| AIM |
Transcribe all of the material below word for word and leave out its pictures.

| SOURCE DATA |
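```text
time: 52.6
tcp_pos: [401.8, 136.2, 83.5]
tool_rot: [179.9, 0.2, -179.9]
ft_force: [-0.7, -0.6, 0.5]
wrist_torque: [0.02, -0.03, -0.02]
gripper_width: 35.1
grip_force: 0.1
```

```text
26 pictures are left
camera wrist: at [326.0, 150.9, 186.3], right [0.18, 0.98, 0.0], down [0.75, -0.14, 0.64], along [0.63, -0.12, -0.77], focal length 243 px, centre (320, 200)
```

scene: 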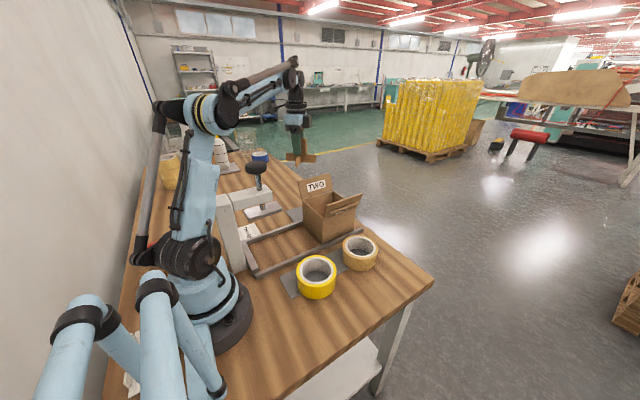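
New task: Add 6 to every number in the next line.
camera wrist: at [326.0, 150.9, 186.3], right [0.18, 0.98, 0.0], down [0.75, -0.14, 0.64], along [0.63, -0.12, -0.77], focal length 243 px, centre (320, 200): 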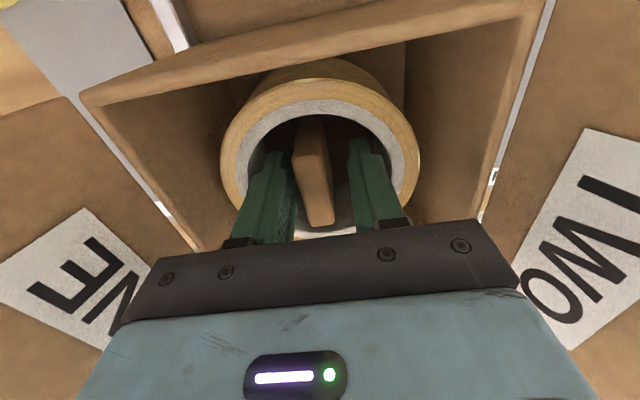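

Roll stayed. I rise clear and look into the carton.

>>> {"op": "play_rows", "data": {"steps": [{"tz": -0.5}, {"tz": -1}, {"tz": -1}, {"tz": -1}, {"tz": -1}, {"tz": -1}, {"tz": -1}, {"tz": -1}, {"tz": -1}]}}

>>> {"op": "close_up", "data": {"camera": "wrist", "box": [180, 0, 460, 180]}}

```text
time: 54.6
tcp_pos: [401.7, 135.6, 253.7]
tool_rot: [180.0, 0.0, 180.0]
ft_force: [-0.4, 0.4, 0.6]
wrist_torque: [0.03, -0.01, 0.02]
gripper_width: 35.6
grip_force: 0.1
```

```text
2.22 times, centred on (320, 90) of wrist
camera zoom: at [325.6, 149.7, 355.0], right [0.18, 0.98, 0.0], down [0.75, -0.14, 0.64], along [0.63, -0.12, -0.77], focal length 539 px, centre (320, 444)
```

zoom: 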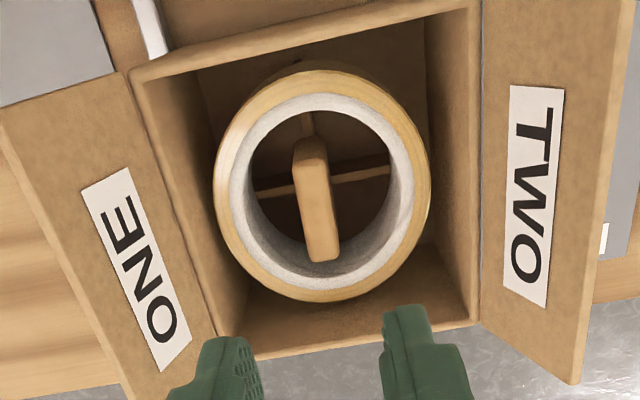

| FULL ANSWER |
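```text
time: 52.6
tcp_pos: [401.8, 136.2, 83.5]
tool_rot: [179.9, 0.2, -179.9]
ft_force: [-0.7, -0.6, 0.5]
wrist_torque: [0.02, -0.03, -0.02]
gripper_width: 35.1
grip_force: 0.1
```

```text
26 pictures are left
camera wrist: at [326.0, 150.9, 186.3], right [0.18, 0.98, 0.0], down [0.75, -0.14, 0.64], along [0.63, -0.12, -0.77], focal length 243 px, centre (320, 200)
```

scene: 
New task: Add 6 to every number in the next line.
camera wrist: at [326.0, 150.9, 186.3], right [0.18, 0.98, 0.0], down [0.75, -0.14, 0.64], along [0.63, -0.12, -0.77], focal length 243 px, centre (320, 200): 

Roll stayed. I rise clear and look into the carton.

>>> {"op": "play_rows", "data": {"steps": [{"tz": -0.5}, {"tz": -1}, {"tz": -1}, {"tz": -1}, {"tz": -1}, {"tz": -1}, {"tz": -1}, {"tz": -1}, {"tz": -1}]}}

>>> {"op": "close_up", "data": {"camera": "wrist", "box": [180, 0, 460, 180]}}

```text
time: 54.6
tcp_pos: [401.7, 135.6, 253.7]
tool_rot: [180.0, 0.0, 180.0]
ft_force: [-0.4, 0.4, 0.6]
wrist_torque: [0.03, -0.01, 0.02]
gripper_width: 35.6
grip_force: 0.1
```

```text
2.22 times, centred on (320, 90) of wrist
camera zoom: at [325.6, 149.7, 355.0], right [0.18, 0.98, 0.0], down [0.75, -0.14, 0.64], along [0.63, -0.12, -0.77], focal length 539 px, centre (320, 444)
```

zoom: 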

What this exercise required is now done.